### WHAT IS ASKED
Report only how many lines hold the word "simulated".

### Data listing
※

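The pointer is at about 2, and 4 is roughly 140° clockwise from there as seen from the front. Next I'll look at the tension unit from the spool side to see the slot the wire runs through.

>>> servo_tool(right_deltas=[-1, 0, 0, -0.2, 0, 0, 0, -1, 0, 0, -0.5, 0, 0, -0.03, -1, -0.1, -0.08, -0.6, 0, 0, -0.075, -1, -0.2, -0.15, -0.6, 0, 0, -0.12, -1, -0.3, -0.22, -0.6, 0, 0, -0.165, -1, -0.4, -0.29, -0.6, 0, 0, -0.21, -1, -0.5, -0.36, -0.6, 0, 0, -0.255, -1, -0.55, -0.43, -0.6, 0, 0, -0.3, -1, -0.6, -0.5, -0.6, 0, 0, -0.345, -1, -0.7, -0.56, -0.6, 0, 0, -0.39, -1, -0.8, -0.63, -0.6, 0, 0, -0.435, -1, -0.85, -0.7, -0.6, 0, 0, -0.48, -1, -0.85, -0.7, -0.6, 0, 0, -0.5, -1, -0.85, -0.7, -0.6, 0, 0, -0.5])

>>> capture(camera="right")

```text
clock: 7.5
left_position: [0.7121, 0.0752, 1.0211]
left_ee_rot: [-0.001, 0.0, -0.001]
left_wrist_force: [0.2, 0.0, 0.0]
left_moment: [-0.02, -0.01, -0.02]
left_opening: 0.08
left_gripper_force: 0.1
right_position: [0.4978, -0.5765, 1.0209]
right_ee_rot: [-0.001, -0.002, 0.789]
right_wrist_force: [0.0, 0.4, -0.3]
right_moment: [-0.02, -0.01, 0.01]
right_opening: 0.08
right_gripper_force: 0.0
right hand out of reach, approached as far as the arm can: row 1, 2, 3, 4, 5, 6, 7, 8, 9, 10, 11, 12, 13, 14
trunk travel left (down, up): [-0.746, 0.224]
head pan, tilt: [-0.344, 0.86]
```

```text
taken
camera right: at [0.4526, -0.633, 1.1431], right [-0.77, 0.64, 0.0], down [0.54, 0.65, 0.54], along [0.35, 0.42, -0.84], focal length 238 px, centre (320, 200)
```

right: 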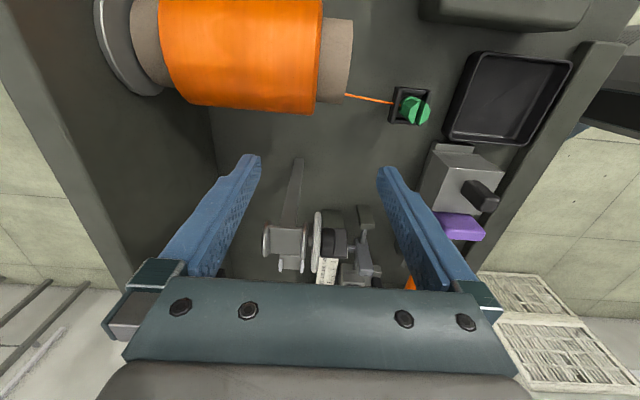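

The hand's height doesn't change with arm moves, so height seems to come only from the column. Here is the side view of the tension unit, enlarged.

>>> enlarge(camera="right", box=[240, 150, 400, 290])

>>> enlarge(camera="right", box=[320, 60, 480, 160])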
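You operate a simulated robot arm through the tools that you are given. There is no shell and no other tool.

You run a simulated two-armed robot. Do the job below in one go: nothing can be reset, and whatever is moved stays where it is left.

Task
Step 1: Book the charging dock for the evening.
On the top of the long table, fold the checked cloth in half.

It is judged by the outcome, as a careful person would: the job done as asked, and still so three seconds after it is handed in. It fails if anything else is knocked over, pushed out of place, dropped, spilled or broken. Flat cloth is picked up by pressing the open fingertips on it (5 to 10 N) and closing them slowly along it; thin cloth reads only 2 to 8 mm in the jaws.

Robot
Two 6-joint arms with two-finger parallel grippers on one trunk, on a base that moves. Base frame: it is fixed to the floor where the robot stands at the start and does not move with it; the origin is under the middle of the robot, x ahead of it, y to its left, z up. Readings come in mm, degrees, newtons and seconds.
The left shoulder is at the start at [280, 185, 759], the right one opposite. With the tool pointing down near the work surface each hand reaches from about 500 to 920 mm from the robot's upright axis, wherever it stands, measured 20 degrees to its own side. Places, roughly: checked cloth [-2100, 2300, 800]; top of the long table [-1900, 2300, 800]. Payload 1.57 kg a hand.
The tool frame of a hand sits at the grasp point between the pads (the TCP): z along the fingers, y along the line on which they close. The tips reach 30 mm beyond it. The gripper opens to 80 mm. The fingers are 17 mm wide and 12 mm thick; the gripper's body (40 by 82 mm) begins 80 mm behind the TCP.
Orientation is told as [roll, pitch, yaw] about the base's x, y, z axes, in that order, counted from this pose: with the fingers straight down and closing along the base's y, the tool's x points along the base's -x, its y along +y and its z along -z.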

※

### THE REPLY
2